Tullian Tchividjian Calls on Churchgoers to Show Grace to Disgraced Pastors: It's 'Anti-Christian' to Remember Them by Scandals
In the wake of numerous scandals among pastors in recent years, former megachurch pastor Tullian Tchividjian is making an appeal to churches: extend grace and forgiveness to disgraced leaders.
"The cross of Jesus shows us that God is serious about sin and we should therefore take sin seriously. But (and this is the part that often seems missing when scandal in church leadership happens) the cross also shows us that God is serious about redemption, restoration, and forgiving sins and we should take that seriously too," Tchividjian, who resigned as pastor at Coral Ridge Presbyterian Church in 2015 after admitting to an extramarital affair, said in a blog post written with Chad Bird.
Tchividjian and Bird, also a former pastor who committed adultery, clarified that the church should neither go soft on sin nor sweep it under the rug. But they emphasized that "real sin is also met with real forgiveness" and that pastors are sinners just like churchgoers are.
"The grace of God is not reserved for the 'well-behaved.' Yet that is the message we send every time the word 'fall' is used in reference to someone who is by nature already fallen. These people are sinners, just like everybody they ever led," they wrote.
"That doesn't justify destructive behavior, diminish the sting of consequences, or minimize the harming effects of destructive choices. But if we're only okay with preaching grace in theory, but not when someone—even an esteemed leader—is actually in need of it, then perhaps we should all take a sabbatical. As someone once said, 'People love it when preachers say they are broken just like the rest of us, until that preacher does something that the rest of us broken people do.'"
The two Christian speakers and authors noted that over the last five years, they have seen "more Christian leaders (including ourselves) exposed for their sin and deposed from their positions than at any other time in recent history."
Most recently, former Willow Creek Community Church pastor Bill Hybels resigned amid allegations from multiple women of sexual misconduct and abuse.
"Celebrity pastors" are not the only ones who have fallen as there are also those largely unknown who have been involved in a scandal. "Famous or not, however, when they have been 'found out,' most now live isolated and ashamed inside the consequences of their self-inflicted wounds," Tchividjian and Bird pointed out.
"It is anti-Christian to remember people primarily by the scandalous things they've done. We love to whittle an entire life-story down to a single season. Then, with the authority invested in us by the state of self-righteousness, we proclaim, 'This, and nothing else, is who you are,'" they argued.

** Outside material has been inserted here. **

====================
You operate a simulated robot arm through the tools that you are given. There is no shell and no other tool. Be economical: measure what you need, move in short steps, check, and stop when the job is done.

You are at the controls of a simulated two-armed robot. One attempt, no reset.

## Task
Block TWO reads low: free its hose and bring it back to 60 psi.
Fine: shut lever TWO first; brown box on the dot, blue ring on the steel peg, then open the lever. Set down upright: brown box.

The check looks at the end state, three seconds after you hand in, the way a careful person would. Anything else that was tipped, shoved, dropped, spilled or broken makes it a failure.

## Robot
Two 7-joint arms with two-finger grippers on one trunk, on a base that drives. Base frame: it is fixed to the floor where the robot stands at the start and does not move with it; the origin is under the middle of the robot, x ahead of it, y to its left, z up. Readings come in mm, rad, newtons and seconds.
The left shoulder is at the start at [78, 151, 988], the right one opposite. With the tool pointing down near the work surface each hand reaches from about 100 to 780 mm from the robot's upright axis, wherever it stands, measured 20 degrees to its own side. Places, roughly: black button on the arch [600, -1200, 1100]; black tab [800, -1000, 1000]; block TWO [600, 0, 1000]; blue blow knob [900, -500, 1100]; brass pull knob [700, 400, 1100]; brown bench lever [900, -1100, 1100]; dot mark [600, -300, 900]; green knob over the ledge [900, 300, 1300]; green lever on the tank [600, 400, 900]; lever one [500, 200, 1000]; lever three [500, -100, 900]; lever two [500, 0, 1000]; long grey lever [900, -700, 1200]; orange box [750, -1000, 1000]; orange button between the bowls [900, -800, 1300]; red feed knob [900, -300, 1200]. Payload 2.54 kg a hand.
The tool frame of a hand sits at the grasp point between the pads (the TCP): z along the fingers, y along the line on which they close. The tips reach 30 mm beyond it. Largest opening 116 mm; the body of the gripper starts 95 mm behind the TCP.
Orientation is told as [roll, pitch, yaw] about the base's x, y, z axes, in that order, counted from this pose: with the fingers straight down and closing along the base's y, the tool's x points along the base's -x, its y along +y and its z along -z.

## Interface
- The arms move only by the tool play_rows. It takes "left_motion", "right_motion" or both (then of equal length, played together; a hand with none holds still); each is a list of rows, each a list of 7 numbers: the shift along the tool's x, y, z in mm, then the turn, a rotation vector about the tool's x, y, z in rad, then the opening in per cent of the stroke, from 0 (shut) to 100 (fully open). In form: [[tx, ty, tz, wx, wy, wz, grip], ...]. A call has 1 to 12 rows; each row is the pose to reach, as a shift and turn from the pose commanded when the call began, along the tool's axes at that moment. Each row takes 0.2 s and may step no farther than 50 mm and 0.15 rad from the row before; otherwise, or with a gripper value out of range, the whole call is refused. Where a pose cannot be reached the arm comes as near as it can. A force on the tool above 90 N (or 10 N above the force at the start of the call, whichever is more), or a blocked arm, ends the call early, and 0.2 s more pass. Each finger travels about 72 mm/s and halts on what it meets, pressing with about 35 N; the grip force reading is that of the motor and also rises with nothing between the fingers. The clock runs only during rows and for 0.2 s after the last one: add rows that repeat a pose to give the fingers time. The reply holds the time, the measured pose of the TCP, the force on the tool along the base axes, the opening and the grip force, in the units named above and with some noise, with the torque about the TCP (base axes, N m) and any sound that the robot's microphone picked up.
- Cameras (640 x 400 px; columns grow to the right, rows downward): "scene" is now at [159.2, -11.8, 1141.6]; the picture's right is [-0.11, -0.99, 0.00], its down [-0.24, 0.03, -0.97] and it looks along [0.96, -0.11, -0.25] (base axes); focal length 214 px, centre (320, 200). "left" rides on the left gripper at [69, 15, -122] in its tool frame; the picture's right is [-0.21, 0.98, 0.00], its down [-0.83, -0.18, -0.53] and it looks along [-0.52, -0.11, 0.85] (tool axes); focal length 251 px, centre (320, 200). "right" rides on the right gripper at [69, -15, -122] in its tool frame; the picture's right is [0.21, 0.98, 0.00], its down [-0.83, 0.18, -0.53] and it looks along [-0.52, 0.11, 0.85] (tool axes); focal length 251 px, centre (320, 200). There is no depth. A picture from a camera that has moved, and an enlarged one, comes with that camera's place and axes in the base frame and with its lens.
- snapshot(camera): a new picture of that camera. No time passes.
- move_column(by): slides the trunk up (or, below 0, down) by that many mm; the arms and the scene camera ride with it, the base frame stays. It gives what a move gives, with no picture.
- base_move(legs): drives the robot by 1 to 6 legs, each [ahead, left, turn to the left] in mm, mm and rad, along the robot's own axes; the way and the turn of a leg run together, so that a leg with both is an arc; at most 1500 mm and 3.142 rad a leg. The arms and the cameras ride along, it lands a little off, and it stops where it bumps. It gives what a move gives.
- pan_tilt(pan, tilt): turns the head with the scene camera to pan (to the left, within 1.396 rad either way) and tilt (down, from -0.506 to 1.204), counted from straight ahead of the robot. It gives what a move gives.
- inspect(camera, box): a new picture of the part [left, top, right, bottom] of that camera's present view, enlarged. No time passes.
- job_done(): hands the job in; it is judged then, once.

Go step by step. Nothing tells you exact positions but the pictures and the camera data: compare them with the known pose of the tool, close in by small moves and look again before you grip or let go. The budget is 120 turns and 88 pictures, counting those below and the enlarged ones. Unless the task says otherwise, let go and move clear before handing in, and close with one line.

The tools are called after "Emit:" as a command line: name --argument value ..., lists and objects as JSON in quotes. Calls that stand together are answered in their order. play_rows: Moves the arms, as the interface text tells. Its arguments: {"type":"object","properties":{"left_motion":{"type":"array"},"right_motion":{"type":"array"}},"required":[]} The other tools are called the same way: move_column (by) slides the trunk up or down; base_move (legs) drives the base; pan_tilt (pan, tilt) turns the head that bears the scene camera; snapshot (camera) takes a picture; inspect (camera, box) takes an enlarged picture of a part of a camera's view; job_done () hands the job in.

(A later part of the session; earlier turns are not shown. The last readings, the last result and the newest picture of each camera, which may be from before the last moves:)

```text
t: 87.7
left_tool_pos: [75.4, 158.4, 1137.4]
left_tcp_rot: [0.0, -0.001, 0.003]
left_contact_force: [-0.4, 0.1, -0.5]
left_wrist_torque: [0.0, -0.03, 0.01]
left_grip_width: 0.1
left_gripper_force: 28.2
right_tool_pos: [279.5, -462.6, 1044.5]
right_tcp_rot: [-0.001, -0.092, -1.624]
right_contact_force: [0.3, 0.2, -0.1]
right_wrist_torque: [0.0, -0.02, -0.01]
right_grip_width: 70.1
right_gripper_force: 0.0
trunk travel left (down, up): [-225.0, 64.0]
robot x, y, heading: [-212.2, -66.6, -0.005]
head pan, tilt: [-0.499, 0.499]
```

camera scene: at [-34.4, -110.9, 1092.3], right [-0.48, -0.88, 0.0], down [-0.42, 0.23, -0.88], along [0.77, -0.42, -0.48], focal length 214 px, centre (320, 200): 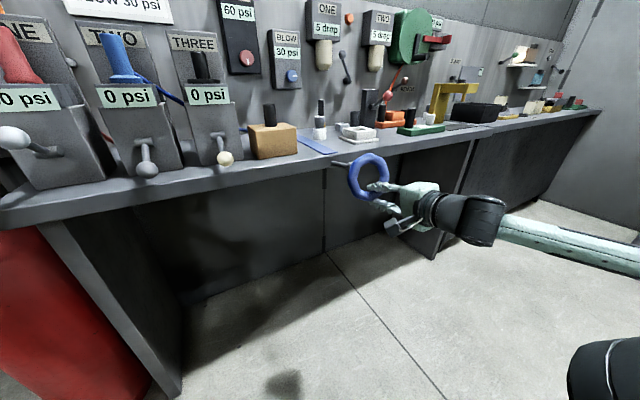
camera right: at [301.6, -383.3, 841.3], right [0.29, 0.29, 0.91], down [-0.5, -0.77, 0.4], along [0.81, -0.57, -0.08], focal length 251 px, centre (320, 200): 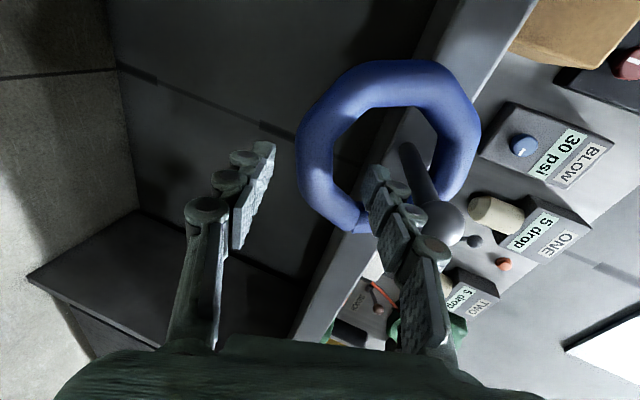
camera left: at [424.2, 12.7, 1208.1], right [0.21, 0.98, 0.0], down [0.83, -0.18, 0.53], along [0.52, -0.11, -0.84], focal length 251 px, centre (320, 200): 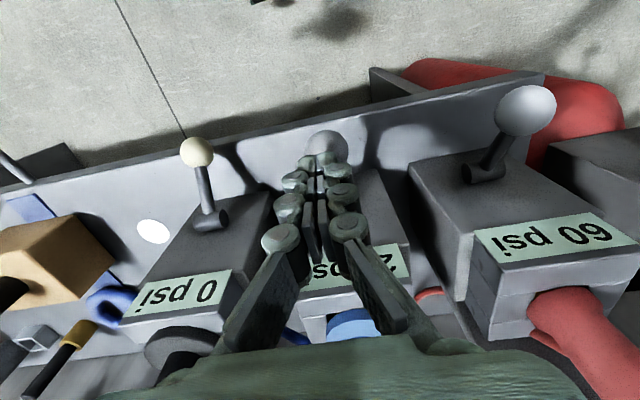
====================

"We have done very bad things, very good things, and plenty of cocktails of them both. Sadly, most people remember only the bad. Thankfully, we have a God who remembers only the good. And the only good he remembers is the good that Christ has done for us, in us, and through us."
In their appeal to the church, the two authors clarified that they are "not talking about Christian leaders being restored to his or her position of leadership."
What they are calling the church to do is to "be a place of grace and forgiveness for even the most disgraced Christian," adding, "if there's no mercy afforded to leaders by their fellow sinners, then there won't be any for you either — at least not here and now."
"If God is who we say he is, then real sin is also met with real forgiveness. In fact, if what we know about the Gospel has any bearing on actual life, then redemption—not retribution—ought to be our deepest longing. It is the only thing that has a shot of making any difference, or bringing about genuine healing for everybody," they noted.
"The greatest gift the church can give to former ministers is to treat them, not as those who once preached in front of a congregation, but as those who stand with them now at the foot of the cross."
The authors called on the church to stand "alongside the disgraced" if it really wants to "stand apart from the world," and even risk being "falsely attacked as 'soft on sin.'"
"Rather than shooting its wounded, it will pick them up and carry them to safety, to rehab, to repentance, to whatever it takes to make them whole again. While the world drinks itself drunk on outrage of every kind, the church will exercise outrageous grace and scandalous mercy that doggedly refuses to give up on those ensnared by evil," they stated.
"In other words, the church will be exactly the kind of church Jesus established. Not a gym for spiritual muscle flexing but a triage for the wounded, where moral insurance isn't checked at the door, but all are welcome and treated, no matter who they are or what they've done."